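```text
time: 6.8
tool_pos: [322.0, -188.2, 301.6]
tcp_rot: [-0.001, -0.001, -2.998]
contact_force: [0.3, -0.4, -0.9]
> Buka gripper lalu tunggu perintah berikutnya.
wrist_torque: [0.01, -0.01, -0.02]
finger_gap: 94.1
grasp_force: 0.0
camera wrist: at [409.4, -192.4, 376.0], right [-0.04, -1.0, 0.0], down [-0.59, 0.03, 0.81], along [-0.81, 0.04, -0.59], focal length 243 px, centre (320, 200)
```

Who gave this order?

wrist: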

▶ [Task to complete] Your task is to repeat every line exactly. Format the lines as a JSON array of strings and drop empty lines.

▶ [Solution for this problem]
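[
  "```text",
  "time: 6.8",
  "tool_pos: [322.0, -188.2, 301.6]",
  "tcp_rot: [-0.001, -0.001, -2.998]",
  "contact_force: [0.3, -0.4, -0.9]",
  "> Buka gripper lalu tunggu perintah berikutnya.",
  "wrist_torque: [0.01, -0.01, -0.02]",
  "finger_gap: 94.1",
  "grasp_force: 0.0",
  "camera wrist: at [409.4, -192.4, 376.0], right [-0.04, -1.0, 0.0], down [-0.59, 0.03, 0.81], along [-0.81, 0.04, -0.59], focal length 243 px, centre (320, 200)",
  "```",
  "Who gave this order?",
  "wrist:"
]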